Write out the given passage from "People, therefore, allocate" to "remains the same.", both included.

** BEGIN Dataset content **

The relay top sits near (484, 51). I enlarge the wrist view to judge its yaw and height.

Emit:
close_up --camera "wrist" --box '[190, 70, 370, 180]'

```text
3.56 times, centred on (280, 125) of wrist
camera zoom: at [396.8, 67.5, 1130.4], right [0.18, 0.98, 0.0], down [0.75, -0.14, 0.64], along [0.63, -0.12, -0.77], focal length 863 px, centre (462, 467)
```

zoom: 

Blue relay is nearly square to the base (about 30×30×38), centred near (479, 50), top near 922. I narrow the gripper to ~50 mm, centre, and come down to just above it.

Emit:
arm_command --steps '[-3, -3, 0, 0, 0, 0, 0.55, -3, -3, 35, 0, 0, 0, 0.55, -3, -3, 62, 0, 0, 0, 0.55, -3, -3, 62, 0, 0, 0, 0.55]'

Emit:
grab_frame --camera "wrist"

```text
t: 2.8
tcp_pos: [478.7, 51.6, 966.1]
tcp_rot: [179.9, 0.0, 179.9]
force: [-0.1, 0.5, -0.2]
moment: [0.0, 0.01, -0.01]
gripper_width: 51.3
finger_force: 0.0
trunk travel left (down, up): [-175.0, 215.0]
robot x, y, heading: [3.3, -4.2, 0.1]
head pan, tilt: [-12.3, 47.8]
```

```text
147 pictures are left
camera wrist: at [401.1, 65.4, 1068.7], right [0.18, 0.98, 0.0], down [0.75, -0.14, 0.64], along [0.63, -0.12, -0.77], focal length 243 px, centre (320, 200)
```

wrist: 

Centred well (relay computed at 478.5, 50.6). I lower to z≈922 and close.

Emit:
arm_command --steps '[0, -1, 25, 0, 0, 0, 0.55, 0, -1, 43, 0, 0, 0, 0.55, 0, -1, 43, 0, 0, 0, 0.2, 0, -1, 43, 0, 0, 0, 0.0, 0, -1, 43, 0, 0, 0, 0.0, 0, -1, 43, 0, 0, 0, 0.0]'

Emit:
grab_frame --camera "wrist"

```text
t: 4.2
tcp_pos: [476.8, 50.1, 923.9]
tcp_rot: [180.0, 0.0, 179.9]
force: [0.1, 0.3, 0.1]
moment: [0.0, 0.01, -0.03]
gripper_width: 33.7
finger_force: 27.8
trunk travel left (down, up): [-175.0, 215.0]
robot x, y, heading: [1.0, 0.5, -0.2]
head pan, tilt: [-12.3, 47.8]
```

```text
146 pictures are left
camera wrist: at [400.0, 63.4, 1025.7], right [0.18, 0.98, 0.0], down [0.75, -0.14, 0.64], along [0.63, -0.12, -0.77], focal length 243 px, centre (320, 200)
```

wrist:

** END Dataset content **
** BEGIN Given passage **

Modigliani explains this “liquidity preference” as
follows:
we
should expect that any fall in the rate of interest . . . would induce
a growing number of potential investors to keep their assets in the
form of money, rather than securities; that is to say, we should expect
a fall in the rate of interest to increase the demand for money as an
asset.
This
is subject to the criticism, as we have seen, that the rate of interest
is here determining, and is not itself
explained by any cause. Furthermore, what does this statement
mean? A fall in the rate of interest, according to the
Keynesians, means that less interest is being earned from
bonds, and therefore there is a greater inducement to hold cash. This
is correct (as long as we allow ourselves to think in terms of
the interest rate as determining instead
of being determined), but highly inadequate. For if
a lower interest rate “induces” greater cash
holdings, it also induces greater consumption,
since consumption also becomes more attractive. In fact, one of the
grave defects of the liquidity-preference approach is that the
Keynesians never think in terms of three
“margins” being decided at once. They think only in
terms of two at a time. Hence, Modigliani: “Having
made his consumption-saving plan, the individual has to make decisions
concerning the assets he owns”; i.e., he then allocates them
between money and securities.
In other words, people
first decide between consumption and saving (in the sense of not
consuming); and then they decide between
investing and hoarding these savings. But this is an absurdly
artificial construction. People decide on all three of their
alternatives, weighing one against each of the others. To say that
people first decide between consuming and not consuming and then
choose between hoarding and investing is just as misleading as to say
that people first choose how much to hoard and then decide between
consumption and investment.
People, therefore, allocate their money among consumption, investment,
and hoarding. The proportion between consumption and
investment reflects individual time preferences. Consumption
reflects desires for present goods, and investment reflects desires for
future goods. An increase in the demand-for-money schedule does not
affect the rate of interest if the proportion between consumption and
investment (i.e., time preference) remains the same.
The rate of interest, we must reiterate, is determined
by time preferences, which also determine the proportions of
consumption and investment. To think of the rate of interest as
“inducing” more or less saving or hoarding is to
misunderstand the problem completely.
Admitting, then, that time preference determines the proportions of
consumption and investment and that the demand for money determines the
proportion of income hoarded, does the demand for money play a role in
determining the interest rate? The Keynesians assert that there is a
relation between the rate of interest and a
“speculative” demand for cash. Should the schedule
of the latter rise, the former rises also. But this is not necessarily
true. A greater proportion of funds hoarded can be drawn from three
alternative sources: (a) from funds that formerly
went into consumption, (b) from funds that went into
investment, and (c) from a mixture of both that
leaves the old consumption-investment proportion unchanged. Condition (a)
will bring about a fall in the rate of interest;
condition (b) a rise in the rate
of interest, and condition (c) will leave the rate
of interest unchanged. Thus hoarding may reflect either a rise, a fall,
or no change in the rate of interest, depending on whether time
preferences have concomitantly risen, fallen, or remained the
same.

** END Given passage **

Response to this exercise -
People, therefore, allocate their money among consumption, investment,
and hoarding. The proportion between consumption and
investment reflects individual time preferences. Consumption
reflects desires for present goods, and investment reflects desires for
future goods. An increase in the demand-for-money schedule does not
affect the rate of interest if the proportion between consumption and
investment (i.e., time preference) remains the same.